Following a tutorial for another huawei i got the PPPoE password from the html as you said, but i didn't know i could connect through serial cable... i can loging using 'root' 'admin' throu ssh and telnet, but havent found any commands to make it work in bridge mode...

how can i connect using the serial cable, can you tell me??

If you already can telnet/ssh into the modem as root you can search for a config file. Most huawei modems have “telecom” login with “advanced” settings. Don’t remember where I got mine; on my huawei modem they even blocked telnet; ftp etc.
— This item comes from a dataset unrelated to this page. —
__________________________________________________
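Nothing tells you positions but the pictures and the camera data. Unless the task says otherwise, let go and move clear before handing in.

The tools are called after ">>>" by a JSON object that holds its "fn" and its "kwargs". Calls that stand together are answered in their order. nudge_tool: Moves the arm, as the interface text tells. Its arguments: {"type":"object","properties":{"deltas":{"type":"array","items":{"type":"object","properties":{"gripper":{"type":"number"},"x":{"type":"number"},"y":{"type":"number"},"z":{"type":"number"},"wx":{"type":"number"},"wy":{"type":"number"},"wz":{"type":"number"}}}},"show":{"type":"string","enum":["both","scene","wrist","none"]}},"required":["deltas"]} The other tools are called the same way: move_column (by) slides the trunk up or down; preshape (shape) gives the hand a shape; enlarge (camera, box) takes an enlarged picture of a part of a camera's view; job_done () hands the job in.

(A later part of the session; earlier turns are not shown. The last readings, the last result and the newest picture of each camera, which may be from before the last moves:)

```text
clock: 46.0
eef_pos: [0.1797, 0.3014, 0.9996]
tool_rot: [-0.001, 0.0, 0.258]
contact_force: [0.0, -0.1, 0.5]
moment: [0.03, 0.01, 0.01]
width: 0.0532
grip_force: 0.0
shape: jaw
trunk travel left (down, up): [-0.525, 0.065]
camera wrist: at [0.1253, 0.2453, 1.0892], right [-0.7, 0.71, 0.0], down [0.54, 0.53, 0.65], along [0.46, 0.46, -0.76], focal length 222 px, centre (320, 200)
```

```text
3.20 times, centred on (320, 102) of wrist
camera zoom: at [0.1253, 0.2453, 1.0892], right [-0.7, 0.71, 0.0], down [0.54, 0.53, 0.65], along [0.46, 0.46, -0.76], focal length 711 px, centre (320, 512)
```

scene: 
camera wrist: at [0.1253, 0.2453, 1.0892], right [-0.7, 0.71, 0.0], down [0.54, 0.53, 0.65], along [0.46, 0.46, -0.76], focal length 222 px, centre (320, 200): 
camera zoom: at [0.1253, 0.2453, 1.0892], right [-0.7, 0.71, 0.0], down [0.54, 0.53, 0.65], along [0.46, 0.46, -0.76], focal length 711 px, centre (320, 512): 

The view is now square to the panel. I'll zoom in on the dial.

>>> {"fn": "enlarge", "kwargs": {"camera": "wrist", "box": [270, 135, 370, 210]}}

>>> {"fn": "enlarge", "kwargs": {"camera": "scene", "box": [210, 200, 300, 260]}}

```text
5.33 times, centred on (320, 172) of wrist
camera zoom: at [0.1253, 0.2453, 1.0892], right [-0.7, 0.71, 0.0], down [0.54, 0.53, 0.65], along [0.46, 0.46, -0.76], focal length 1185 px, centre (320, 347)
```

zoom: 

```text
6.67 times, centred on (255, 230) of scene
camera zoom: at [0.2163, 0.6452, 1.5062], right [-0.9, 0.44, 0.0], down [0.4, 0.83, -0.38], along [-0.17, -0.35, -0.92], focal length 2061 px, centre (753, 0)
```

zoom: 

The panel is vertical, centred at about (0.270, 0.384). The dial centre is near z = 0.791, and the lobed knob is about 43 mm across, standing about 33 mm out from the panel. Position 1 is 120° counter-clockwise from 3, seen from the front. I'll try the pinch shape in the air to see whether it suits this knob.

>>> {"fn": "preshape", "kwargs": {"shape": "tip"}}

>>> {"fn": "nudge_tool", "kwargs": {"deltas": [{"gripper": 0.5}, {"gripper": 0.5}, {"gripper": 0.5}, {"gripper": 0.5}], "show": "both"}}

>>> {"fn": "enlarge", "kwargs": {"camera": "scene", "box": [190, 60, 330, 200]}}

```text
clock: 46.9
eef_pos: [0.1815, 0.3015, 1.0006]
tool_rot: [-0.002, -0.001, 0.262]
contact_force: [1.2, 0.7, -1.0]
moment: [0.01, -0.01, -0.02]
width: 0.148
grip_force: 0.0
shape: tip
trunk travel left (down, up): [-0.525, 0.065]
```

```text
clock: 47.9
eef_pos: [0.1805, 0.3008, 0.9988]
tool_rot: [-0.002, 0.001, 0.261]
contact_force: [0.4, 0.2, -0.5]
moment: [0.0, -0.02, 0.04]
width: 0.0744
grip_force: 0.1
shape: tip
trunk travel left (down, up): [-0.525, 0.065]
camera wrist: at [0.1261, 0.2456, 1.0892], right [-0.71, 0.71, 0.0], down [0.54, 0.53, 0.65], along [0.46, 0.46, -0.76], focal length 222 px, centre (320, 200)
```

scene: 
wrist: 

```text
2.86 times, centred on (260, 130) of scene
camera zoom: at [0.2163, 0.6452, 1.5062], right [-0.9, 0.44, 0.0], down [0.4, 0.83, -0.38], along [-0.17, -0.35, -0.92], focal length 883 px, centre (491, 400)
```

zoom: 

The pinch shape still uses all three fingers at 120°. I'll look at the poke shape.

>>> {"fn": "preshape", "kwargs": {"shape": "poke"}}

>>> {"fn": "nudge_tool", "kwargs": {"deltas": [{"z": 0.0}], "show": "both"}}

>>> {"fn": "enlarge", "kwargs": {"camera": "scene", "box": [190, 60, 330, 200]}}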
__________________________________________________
I’m not at home right now do I can’t check.

a couple of months back i tried lots of logins using telecomadmin on the web and ssh, telnet with no luck, it seems my modem has disabled those accounts as it is using a custom rom from my ISP, but with the serial cable i might be able to flash a rom with all the options, i already downloaded a rom from the huawei support site but didnt know how to flash it.

You're in luck, I found a dump file from my modem on my laptop. If you can access a console (serial, telnet, ssh) try to find a file called "romfile.cfg" in the "var" directory. That contained all the settings I needed.

For serial console, any cheap USB to 3.3v TTL serial cable should work.You have to open your modem to attach the cable. The Tx Rx Gnd are normally marked on the board.

shell is broken on my rom using telnet and ssh i can start it but no command work, maybe it works using the serial cable, i will buy one usb-serial cable after work and try if i can get that file, i saw the serial port in a picture from the router page on openwrt.

BTW, i noticed that the serial port on the huawei is 3.3v, can i use a normal usb to serial adapter and cut the serial plug and solder the cables?

Hi moeller,
Can you advise me please on whether I choose: 34, 35, or 39 for my fiber setup as the following:
Fiber router bridged by vlan to my Asus router and the internet connection has been configured from the Asus router as PPPoE with ISP logins credentials. I have adaptive QoS Enabled on my Asus router.

One note: I noticed MTU best set to 1500 since I tried 1492 and the browsing speed doesn't perform smoothly compared to 1500.